| Extracted entries |
··········

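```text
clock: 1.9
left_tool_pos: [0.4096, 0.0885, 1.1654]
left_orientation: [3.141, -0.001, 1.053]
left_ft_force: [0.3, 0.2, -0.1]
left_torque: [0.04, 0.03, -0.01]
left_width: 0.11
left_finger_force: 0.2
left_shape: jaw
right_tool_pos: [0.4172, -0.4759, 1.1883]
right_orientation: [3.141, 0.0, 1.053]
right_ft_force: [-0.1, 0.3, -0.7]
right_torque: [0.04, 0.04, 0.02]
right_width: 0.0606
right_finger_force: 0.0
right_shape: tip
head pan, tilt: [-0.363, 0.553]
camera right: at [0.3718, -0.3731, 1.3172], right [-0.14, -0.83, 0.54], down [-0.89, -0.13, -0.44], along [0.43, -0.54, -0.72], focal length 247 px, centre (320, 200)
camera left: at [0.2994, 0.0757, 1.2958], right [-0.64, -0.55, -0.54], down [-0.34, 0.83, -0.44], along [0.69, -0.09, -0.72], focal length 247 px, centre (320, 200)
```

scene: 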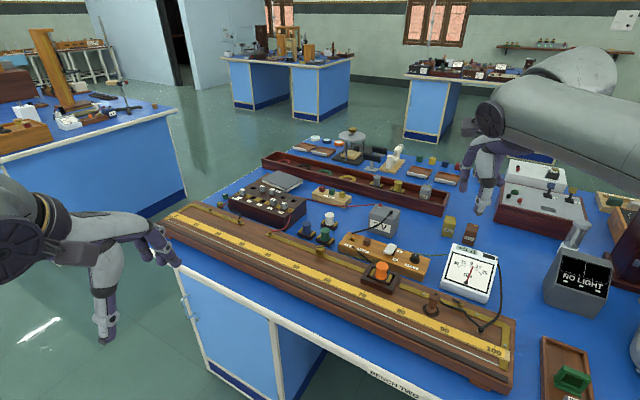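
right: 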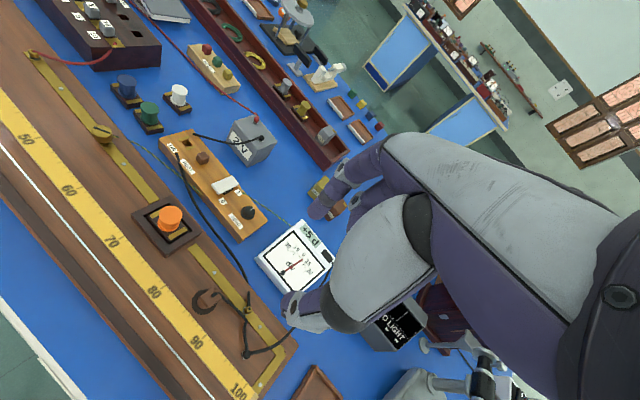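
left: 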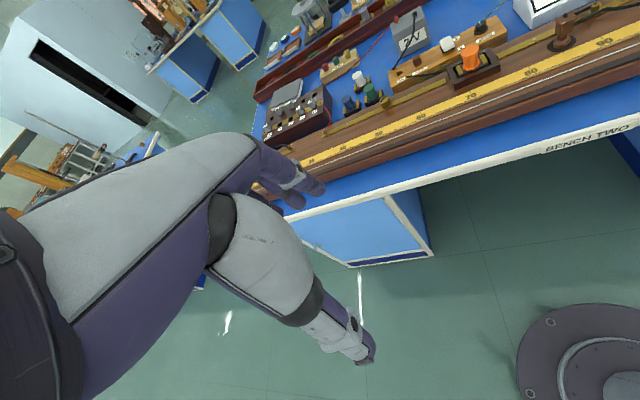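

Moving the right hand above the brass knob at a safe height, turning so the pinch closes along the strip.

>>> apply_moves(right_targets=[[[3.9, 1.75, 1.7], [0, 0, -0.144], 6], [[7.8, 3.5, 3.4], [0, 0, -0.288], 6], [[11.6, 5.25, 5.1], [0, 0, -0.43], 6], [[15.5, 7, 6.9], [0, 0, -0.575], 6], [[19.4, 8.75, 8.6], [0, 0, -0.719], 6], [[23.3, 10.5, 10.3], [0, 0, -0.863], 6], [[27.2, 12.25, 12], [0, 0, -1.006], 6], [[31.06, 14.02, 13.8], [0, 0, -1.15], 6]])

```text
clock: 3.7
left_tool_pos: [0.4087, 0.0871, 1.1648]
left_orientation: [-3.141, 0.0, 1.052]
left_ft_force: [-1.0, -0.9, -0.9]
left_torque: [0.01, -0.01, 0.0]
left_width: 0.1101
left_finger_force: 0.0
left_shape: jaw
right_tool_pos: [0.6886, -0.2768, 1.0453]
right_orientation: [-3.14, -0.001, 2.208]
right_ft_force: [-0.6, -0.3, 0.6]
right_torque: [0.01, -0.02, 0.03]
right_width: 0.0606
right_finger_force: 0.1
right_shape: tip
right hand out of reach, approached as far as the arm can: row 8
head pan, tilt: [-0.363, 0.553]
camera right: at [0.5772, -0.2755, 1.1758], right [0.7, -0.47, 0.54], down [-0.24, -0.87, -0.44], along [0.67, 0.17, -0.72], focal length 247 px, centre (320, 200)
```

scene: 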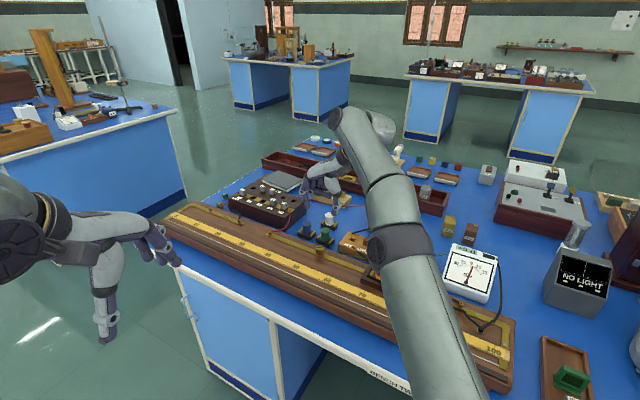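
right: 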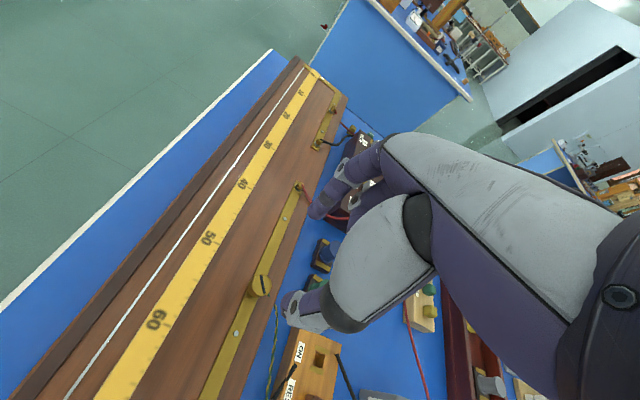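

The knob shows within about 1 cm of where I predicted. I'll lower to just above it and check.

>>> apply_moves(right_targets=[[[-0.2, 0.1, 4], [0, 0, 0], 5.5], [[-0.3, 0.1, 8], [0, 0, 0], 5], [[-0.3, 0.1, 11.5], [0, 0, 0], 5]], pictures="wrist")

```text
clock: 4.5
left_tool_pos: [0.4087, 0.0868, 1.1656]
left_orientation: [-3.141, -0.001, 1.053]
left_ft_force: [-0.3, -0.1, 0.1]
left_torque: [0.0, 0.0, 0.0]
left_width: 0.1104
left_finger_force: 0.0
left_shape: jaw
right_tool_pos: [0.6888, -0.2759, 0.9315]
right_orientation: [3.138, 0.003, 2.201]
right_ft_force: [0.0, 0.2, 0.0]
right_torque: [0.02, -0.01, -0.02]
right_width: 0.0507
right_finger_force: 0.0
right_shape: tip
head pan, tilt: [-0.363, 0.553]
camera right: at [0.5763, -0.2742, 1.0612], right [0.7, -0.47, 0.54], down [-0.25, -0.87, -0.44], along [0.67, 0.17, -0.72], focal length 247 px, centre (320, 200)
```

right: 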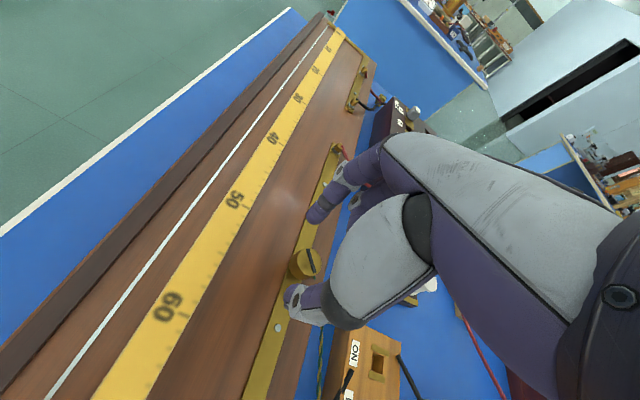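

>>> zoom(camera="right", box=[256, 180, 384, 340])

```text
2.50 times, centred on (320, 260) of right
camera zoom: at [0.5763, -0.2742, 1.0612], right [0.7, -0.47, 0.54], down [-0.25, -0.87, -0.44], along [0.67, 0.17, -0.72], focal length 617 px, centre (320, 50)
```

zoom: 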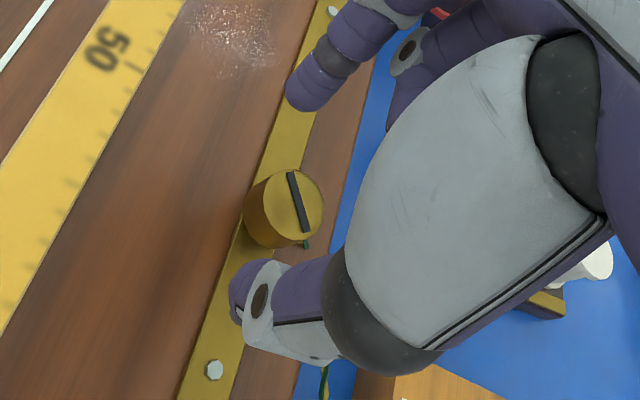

··········

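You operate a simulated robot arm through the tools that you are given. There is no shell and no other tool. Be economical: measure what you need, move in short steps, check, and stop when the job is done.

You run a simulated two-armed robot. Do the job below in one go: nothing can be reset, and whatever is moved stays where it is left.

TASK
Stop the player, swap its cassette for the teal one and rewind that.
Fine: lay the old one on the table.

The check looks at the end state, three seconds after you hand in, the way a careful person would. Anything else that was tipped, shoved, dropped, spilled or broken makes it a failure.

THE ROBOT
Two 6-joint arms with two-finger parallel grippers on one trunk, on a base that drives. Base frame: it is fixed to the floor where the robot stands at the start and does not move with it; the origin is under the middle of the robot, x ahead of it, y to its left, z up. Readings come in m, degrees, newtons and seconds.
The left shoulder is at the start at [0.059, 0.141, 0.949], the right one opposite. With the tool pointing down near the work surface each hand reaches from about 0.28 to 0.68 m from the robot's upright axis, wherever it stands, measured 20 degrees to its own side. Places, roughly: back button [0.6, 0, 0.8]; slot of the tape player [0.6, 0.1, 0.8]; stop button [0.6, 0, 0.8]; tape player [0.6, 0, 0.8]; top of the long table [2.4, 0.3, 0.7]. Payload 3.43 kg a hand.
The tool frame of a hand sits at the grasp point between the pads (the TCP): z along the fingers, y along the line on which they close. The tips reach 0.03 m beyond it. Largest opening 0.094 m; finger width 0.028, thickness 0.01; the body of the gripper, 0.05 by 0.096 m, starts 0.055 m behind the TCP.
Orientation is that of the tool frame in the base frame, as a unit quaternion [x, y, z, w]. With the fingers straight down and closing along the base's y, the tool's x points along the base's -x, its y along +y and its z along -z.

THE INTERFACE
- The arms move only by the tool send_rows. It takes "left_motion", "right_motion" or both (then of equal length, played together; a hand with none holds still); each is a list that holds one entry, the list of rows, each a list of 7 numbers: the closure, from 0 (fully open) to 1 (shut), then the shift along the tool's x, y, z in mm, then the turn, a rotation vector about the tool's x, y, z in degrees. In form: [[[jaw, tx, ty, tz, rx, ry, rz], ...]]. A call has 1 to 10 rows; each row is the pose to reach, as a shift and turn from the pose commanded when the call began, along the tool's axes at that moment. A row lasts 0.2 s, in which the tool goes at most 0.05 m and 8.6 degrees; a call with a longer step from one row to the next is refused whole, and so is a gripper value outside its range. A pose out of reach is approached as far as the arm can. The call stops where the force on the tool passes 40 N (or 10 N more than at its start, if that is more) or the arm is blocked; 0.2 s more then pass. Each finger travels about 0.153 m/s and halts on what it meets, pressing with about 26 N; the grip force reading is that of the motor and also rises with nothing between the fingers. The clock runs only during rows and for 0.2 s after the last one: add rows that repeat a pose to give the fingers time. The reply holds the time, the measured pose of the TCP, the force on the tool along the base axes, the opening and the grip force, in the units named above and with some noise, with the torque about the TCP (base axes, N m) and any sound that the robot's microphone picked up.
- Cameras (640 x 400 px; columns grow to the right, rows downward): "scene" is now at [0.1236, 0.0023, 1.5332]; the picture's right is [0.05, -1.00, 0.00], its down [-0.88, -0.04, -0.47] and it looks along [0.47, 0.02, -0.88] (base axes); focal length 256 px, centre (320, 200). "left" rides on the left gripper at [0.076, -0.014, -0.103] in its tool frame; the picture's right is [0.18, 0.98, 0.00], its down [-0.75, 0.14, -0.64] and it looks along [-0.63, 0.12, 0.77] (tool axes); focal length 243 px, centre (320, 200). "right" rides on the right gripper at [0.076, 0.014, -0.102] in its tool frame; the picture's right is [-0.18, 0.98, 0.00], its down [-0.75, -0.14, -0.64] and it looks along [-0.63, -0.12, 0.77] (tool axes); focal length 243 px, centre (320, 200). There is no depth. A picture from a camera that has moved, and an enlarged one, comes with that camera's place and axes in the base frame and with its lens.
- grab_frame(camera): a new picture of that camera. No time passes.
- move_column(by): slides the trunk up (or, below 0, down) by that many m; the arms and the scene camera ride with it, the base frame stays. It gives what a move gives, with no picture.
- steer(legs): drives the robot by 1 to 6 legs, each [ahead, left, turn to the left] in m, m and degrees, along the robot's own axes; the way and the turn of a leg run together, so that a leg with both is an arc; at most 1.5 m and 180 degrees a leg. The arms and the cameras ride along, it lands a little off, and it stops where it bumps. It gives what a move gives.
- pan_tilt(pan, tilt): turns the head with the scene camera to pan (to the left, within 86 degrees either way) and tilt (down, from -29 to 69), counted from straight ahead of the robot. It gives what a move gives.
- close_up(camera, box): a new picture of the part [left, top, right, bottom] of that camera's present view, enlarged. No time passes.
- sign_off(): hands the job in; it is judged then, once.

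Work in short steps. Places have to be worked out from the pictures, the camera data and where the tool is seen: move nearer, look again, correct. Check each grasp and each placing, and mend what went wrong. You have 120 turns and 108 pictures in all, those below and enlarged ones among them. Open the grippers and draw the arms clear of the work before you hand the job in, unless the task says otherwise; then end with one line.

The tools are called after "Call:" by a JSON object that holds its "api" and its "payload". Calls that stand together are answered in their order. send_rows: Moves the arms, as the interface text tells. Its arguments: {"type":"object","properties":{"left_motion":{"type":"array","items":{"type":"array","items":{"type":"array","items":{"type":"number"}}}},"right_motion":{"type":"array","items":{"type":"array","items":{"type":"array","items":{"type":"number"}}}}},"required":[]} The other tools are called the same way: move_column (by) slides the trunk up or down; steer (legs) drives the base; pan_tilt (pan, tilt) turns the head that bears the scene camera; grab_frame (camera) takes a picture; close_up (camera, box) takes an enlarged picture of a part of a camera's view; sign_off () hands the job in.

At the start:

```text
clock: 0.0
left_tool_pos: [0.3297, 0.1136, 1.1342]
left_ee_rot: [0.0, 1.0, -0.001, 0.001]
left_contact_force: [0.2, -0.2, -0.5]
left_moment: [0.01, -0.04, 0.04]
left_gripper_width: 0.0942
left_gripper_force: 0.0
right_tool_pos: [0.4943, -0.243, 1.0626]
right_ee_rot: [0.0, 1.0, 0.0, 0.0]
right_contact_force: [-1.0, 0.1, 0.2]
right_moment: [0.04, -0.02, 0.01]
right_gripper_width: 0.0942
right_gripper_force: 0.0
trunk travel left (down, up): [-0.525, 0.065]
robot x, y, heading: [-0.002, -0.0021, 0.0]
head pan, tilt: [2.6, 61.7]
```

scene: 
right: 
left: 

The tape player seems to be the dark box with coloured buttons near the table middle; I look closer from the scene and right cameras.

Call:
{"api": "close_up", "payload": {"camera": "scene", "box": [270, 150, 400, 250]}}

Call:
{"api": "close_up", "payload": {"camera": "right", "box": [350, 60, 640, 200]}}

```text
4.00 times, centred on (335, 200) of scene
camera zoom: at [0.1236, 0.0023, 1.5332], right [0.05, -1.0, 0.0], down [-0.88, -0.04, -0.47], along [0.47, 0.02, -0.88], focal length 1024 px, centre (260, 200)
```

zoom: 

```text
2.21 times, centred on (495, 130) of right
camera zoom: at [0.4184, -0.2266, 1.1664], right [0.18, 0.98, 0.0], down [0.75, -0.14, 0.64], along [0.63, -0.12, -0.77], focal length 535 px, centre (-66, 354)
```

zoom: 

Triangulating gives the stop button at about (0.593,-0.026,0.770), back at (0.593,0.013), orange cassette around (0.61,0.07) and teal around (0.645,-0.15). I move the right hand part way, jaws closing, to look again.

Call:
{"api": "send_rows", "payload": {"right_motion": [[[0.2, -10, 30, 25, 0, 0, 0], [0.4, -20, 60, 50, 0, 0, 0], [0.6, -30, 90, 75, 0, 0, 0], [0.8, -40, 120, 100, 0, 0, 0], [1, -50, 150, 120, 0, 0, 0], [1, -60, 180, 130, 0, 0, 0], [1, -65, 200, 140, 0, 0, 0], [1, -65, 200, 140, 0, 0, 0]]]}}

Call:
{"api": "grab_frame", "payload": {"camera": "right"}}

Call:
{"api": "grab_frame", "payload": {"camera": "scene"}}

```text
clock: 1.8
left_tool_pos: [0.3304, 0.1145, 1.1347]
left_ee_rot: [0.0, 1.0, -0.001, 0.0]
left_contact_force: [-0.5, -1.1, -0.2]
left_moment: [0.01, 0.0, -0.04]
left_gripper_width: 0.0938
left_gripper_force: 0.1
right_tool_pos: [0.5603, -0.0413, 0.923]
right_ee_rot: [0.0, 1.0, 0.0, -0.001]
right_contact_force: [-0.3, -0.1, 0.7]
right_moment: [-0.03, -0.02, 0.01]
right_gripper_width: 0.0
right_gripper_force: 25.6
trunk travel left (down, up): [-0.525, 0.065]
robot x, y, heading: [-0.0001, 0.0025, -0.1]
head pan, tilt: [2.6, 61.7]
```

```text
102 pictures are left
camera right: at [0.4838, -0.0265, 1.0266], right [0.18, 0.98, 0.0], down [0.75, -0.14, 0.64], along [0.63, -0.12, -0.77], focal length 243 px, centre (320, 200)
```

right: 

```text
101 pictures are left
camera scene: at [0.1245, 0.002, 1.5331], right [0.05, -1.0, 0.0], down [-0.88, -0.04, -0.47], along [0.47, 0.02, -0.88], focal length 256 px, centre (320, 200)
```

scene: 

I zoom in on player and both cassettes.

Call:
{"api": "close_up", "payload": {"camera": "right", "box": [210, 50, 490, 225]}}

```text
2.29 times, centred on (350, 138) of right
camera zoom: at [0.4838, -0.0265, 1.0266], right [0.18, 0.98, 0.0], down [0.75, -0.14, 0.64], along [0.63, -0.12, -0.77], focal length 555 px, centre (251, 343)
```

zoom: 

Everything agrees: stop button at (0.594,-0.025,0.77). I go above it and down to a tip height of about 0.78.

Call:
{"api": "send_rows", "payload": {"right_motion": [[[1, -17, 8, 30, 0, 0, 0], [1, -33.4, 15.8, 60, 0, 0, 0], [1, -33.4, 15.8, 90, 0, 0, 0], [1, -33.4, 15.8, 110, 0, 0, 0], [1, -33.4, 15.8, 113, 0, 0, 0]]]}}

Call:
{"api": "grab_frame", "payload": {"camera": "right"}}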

··········

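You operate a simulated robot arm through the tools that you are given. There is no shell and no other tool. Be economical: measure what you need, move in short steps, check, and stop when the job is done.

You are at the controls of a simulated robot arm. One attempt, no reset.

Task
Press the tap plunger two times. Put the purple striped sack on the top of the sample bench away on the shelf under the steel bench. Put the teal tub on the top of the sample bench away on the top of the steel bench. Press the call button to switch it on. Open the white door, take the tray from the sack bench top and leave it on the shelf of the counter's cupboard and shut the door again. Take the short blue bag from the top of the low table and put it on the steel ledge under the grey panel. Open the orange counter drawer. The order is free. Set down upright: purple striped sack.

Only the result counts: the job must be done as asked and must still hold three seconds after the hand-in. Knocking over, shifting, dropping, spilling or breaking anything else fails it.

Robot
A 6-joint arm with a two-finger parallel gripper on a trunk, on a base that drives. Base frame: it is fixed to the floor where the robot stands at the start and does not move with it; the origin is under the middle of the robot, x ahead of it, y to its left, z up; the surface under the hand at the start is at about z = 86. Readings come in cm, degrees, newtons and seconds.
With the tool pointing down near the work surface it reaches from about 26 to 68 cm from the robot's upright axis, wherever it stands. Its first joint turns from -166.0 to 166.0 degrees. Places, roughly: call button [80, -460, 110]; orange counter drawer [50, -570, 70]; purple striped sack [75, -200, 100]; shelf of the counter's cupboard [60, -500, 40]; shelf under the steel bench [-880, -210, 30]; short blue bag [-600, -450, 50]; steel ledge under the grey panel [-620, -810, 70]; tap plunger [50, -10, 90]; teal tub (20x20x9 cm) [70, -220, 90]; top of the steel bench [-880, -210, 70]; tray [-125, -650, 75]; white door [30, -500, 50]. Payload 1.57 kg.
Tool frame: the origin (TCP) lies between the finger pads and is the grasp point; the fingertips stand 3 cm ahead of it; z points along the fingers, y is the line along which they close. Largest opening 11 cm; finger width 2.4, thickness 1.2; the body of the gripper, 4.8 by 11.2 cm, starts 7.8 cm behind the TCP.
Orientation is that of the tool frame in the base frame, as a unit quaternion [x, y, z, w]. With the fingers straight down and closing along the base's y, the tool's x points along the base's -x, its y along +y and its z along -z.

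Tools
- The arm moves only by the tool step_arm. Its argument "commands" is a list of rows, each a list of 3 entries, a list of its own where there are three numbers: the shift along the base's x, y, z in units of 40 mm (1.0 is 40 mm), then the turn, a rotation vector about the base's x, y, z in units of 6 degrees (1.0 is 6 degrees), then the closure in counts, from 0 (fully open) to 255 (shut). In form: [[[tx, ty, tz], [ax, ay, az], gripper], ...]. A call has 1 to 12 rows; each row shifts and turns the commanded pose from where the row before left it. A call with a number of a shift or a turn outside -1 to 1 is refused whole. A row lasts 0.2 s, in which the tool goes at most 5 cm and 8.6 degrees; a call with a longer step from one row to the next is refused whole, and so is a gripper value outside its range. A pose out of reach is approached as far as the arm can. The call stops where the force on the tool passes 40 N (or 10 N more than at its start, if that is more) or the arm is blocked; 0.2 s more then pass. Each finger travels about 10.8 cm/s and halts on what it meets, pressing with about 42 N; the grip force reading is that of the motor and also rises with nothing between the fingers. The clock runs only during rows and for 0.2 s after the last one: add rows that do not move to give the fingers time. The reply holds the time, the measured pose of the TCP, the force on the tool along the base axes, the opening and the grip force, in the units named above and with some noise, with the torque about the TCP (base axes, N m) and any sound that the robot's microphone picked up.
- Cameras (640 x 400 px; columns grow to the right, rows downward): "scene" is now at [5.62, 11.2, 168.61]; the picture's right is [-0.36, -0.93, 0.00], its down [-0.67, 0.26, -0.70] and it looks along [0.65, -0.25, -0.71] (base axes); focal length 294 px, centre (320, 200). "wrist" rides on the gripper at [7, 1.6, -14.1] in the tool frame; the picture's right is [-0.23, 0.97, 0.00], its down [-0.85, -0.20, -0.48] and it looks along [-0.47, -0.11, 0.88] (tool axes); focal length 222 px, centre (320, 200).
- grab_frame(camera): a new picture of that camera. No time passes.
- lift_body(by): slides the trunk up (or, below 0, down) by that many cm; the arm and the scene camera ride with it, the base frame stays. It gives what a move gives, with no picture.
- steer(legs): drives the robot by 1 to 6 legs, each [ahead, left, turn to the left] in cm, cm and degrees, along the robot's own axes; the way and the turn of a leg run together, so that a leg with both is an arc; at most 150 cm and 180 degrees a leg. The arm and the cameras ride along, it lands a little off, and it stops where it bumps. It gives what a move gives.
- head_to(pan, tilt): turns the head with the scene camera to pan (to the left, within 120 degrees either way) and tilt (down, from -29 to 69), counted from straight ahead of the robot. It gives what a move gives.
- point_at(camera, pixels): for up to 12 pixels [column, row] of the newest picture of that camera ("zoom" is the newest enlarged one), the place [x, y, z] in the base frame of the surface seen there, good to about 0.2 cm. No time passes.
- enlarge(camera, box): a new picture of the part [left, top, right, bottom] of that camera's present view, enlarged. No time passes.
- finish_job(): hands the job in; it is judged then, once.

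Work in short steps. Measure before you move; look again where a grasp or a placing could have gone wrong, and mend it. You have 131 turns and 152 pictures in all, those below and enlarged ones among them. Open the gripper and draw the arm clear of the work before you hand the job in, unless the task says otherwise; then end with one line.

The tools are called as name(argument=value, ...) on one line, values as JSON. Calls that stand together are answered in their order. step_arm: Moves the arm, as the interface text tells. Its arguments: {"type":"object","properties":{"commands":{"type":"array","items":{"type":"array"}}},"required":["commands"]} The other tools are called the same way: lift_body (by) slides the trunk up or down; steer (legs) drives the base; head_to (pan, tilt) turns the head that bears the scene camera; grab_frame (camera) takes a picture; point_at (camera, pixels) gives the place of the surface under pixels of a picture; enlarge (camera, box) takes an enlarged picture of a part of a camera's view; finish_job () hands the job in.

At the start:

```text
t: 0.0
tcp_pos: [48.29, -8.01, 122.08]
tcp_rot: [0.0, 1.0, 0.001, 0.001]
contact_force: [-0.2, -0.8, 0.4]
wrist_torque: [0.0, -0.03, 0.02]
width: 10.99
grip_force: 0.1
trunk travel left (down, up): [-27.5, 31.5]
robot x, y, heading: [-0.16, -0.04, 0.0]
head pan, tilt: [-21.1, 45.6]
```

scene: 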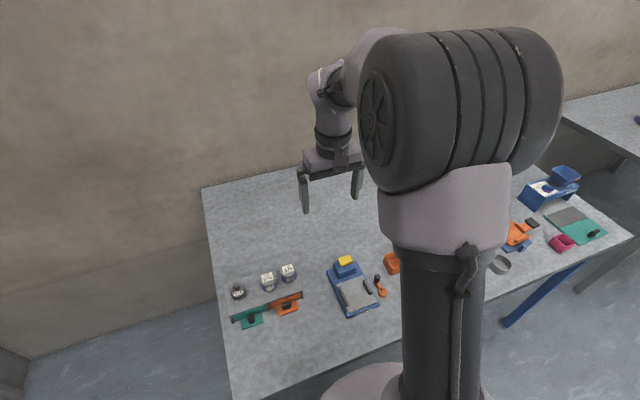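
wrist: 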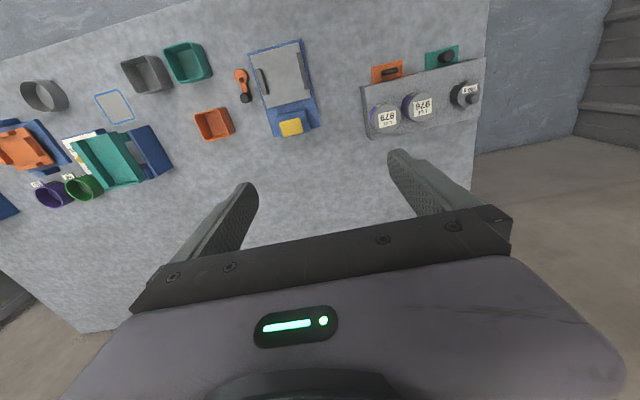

··········

| Short exercise |
Extract from the text passage the words running from "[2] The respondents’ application" to "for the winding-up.".

| Text passage |
··········

In the Matter of section 218(1)(f) and (i) of the Companies Act 1965




In the Matter Tan Eng Hong Paper & Stationery Sdn. Bhd. (Company No. 95222-A)




In the Matter of Companies (Winding-Up) Rules 1972






Tan Keen Keong @ Tan Kean Keong – Petitioner




1. Tan Eng Hong Paper & Stationery Sdn. Bhd.


(Company No: 95222-A)


2. Tan Seng Choo


3. Tan Seng Kiat


4. Tan Seng Kow


5. Tan Kin Seng – Respondents




Suriyadi Halim Omar, JCA Jeffrey Tan Kok Wha, JCA Abdul Wahab Patail, JCA


Date of Judgment: 7th June, 2011 JUDGMENT OF THE COURT


[1] This is an appeal by Tan Keen Keong @ Tan Kean Keong, the petitioner (“the appellant”) for winding up under Companies Winding Up Petition No: 28-68-2009. He is dissatisfied with the decision on 9/9/2009 by the High Court in Penang which allowed with costs an application by the respondents for validation orders under section 223 of the Companies Act 1965 (“the CA 1965”).




[2] The respondents’ application for a validation order was made for the reason that section 223 of the CA 1965 provides that any disposition of the property of the company including things in action and any transfer of shares or alteration in the status of the members of the company made after the commencement of the winding-up by the Court shall, unless the Court otherwise orders, be void. It is provided by section 219 (2) of the CA 1965 that the winding-up of the company is deemed to have commenced at the time of the presentation of the petition for the winding-up.


[3] Section 223 deals with the prohibition of disposition of the property of a company against which a winding-up petition is presented. The general principles applicable to the making of validation orders may be found in Re Burton & Deakin Ltd (1977) 1 All ER 631; Denney v John Hudson & Co Ltd (1992) BCLC 901; BSN Commercial Bank (M) Bhd v River View Properties Sdn Bhd (1996) 1 MLJ 873; Tan Kah Hoe & Anor v Budaya Adil Sdn Bhd (2000) 7 MLJ 530 and Dato’ Tan Toh Hua & Ors v Tan Toh Hong & Ors (2001) 1 CLJ 733. The onus is on the applicant for the validation orders to satisfy the court of circumstances which would justify the judicial exercise of the discretion to sanction the disposition. We examined the respondents’ application accordingly.




[4] The appellant had objected to the respondents’ application. Having heard the parties, the High Court on 9/9/2009 made the validation orders that the appellant is dissatisfied with and forms the subject of the appeal now before this Court.

··········

| Finished exercise |
[2] The respondents’ application for a validation order was made for the reason that section 223 of the CA 1965 provides that any disposition of the property of the company including things in action and any transfer of shares or alteration in the status of the members of the company made after the commencement of the winding-up by the Court shall, unless the Court otherwise orders, be void. It is provided by section 219 (2) of the CA 1965 that the winding-up of the company is deemed to have commenced at the time of the presentation of the petition for the winding-up.